Pengertian Hari Suci Sugian
Hari sucian sugian adalah merupakan
hari persiapan sebelum menyambut hari suci Galungan, dan hari suci sugian
memilki lagi tahapan-tahapan. Hari sugian mengandung makna penyucian, makna ini dapat disimak melalui kosa kata, “sugi”, yaitu: kata sugian berasal dari kata, “sugi”, dan “ya”. Kata
sugi dapat diartikan, “Gelang, bersih, Suci”. Sedangkan suku kata “ya”,
artinya, “ada, diadakan”, ( kamus jawa kuna-indonesia) mendapat akhiran “an”,
menjadilah bahasa bali kepara, dan menjadi kata sugian, yang artinya, “
Dibuat supaya suci atau disucikan”.
Hari
suci sugian memiliki tahapan sebagai berikut:
Pengertian
Hari Suci Sugian Tenten
Hari suci sugian tenten jatuh
hari “ Rabu-Pon Waktu Sunggang”, dan
kata tenten dimaksudkan adalah “Enten”, (ngentenin, Bhs.Bali), atau
mengingatkan kepada Umat Hindu bahwa, hari suci Galungan akan segerah tiba, kewajiban apa yang harus
dipersiapan dan dilaksanakan oleh segenap Umat Hindu. Oleh karena itu pada hari
sugian tenten tersebut, semua lapisan
masyarakat hindu melaksanakan
pembersihan secara komprehensip seperti: Membersikan bangunan-bangunan suci,
peralatan Upacara,Wastra-wastra pelinggi, dan lain-lainnya.

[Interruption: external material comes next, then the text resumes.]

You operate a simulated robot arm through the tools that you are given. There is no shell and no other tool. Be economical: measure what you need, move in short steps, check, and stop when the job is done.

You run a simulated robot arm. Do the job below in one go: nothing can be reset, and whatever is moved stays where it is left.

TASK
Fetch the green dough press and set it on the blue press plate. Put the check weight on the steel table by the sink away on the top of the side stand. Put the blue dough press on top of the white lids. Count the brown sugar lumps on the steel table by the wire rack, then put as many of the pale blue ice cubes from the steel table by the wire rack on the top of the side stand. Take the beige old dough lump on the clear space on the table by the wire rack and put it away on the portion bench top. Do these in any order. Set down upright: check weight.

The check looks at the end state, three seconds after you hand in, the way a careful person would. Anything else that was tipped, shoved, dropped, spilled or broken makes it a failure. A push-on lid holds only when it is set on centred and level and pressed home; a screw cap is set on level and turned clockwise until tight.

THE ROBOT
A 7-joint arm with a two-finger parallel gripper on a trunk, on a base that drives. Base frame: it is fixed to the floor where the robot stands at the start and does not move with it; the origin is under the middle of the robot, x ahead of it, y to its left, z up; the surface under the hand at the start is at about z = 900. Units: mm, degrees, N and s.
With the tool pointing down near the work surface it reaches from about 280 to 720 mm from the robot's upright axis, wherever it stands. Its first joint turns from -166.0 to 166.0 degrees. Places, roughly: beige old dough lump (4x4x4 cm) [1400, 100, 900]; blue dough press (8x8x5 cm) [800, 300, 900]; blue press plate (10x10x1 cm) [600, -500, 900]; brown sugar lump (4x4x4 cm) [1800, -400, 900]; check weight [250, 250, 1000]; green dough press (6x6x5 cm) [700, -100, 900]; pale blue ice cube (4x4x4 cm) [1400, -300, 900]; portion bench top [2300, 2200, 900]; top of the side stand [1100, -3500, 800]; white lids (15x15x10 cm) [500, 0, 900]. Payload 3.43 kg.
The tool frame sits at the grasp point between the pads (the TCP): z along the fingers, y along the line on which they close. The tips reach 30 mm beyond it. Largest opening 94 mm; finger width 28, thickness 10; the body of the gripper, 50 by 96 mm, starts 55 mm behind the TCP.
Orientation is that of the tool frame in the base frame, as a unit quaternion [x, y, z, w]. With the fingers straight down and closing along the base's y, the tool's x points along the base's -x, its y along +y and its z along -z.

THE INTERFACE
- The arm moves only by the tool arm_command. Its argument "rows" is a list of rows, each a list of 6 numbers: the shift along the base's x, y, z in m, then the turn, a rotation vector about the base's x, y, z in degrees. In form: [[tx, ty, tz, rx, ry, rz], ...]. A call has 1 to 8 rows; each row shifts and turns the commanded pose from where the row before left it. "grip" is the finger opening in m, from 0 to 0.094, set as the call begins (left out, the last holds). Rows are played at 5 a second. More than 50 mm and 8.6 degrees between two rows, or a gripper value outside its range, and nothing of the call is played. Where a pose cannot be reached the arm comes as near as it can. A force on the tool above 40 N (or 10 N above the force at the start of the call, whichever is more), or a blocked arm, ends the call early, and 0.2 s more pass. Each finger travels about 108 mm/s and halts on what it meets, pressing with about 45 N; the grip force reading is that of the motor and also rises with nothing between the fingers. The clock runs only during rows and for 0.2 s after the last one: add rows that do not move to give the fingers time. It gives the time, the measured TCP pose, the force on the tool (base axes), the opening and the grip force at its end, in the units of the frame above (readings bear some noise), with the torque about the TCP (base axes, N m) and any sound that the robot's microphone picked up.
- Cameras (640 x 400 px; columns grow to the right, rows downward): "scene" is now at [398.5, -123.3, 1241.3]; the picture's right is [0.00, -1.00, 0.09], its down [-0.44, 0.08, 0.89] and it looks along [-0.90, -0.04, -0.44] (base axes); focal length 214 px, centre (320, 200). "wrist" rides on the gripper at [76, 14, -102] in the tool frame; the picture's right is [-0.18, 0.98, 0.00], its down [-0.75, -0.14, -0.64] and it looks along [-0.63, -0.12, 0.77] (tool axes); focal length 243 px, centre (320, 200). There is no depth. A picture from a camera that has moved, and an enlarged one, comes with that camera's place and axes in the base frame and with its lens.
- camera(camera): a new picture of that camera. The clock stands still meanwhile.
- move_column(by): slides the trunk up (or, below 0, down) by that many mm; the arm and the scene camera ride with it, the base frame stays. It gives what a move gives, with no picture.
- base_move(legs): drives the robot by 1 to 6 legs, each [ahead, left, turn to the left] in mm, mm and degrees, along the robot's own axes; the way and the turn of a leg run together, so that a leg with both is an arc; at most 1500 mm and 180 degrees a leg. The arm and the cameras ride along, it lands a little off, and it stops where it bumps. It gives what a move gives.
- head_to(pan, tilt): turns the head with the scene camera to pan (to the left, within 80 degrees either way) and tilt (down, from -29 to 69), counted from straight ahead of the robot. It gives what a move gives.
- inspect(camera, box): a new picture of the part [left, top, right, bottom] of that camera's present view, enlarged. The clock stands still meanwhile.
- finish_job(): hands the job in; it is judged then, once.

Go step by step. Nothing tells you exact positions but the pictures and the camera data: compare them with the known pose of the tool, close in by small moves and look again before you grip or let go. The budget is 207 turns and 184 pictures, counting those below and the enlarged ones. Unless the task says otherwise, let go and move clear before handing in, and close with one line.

Pengertian Hari Sugian Jawa
Keesokan harinya jauh pada
hari, Kamis-Wage-Waktu Sungsang,
disebut hari Sugian jawa. Mengenai makna yang terkandung di dalam pelaksanaan upacara Sugian jawa, dapat penulis ungkapkan sebagai berikut:
Kata
sugian berarti, Penyucian sedangkan kata jawa, berasal dari namanya
semula yaitu: “Jambu Dwipa”, (
pustaka usan jawa) yang mengandung arti” alam semesta”.
Dengan
demikian, pada hari Suci Sugian jawa,
segenap umat Hindu melaksanakan upacara
penyucian terhadap alam semesta,
tetapi untuk dibali mempergunakan simbol alam semesta adalah
lingkungan pemerajan, maka pada
hari Sugian jawa umat Hindu melaksanakan
upacara, “mererebu”. Didalam “ lontar
Sundharigama, Lamp. 17”,
Mengungkapkan sebagai berikut:
“Ring Rahina Weraspati Wage Wukunia Sungsang,
Ngaran Sugi Jawa, Kajari Loke Meharan
Jambu Dwipa Ngaran, Bhuwana, Wenang Amelaku Pretista, Yate Pretistan Bethara
Kabeh, Areredoni Ring Sanggar Muang Parihyangan, Meharan Parerebuan, kaduluri Pangeresikan
Bethara, Saha Puspa Wangi, Kunang Wang Weruhing Tattwa
Jnana, Apasang Yoga, Sang Wiku Angagem
Puja, Pan Bethara Tumurun Maring Madiapada, Amuktya Banten, Anerus Tekeng
Galungan, Pakertining Wang, Sesayut Muang Tutuan, Marupa Sudhamalung, Sawung Petak, Beliwis Petak, Silih Sinunggal Wenang, Pangarcana
Suka-Sukan Arania”.
Dari
isi petikan lontar Sundharigama tersebut, sudah jelas telah
memberikan tuntunan serta pengertian
tentang upacara hari Suci Sugian Jawa kepada umat Hindu. Tetapi dilaksanakan
umat Hindu di masyarakat luas, sering menjadi pertanyaan, karena masih
berpengaruhnya sistem gugontuwon bahwa,
bagi yang berasal dari bali mula, melaksanakan upacaranya pada hari sugian
Bali, sedangkan yang tadinya berasal dari Jawa ( Majapahit) melaksanakan upacara pada hari Sugian Jawa.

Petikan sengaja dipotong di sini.